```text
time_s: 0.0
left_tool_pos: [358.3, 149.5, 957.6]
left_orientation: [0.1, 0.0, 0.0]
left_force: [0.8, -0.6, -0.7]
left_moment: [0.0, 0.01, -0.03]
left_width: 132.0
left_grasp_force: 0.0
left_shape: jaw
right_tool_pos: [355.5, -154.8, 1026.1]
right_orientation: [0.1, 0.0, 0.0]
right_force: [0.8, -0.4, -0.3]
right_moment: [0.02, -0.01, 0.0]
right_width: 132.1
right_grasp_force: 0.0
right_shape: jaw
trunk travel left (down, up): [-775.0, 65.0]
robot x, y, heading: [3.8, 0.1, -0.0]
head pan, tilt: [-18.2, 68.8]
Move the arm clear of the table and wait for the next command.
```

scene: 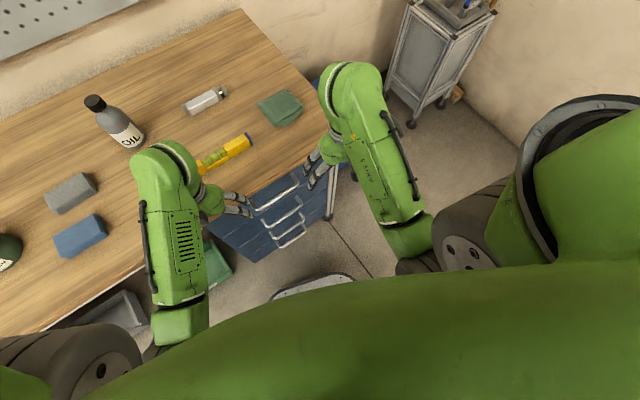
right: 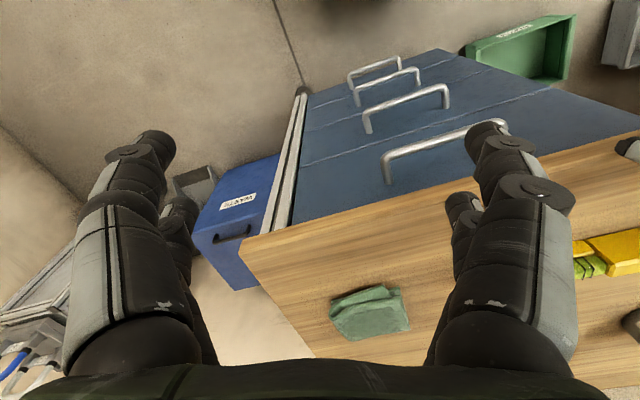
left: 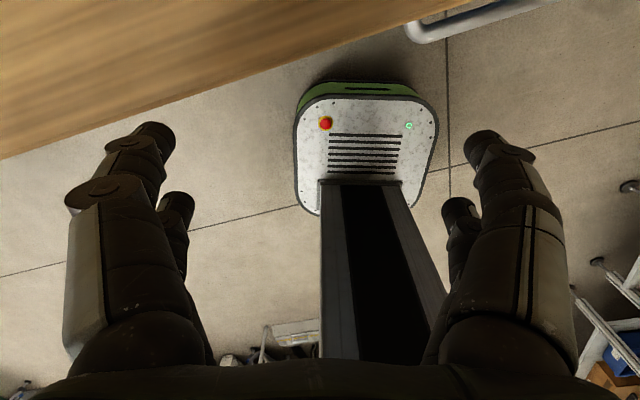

* **Task prompt**:
Write out the material above again, word for word, minus its pictures.

* **Answer to the exercise**:
```text
time_s: 0.0
left_tool_pos: [358.3, 149.5, 957.6]
left_orientation: [0.1, 0.0, 0.0]
left_force: [0.8, -0.6, -0.7]
left_moment: [0.0, 0.01, -0.03]
left_width: 132.0
left_grasp_force: 0.0
left_shape: jaw
right_tool_pos: [355.5, -154.8, 1026.1]
right_orientation: [0.1, 0.0, 0.0]
right_force: [0.8, -0.4, -0.3]
right_moment: [0.02, -0.01, 0.0]
right_width: 132.1
right_grasp_force: 0.0
right_shape: jaw
trunk travel left (down, up): [-775.0, 65.0]
robot x, y, heading: [3.8, 0.1, -0.0]
head pan, tilt: [-18.2, 68.8]
Move the arm clear of the table and wait for the next command.
```

scene: 
right: 
left: 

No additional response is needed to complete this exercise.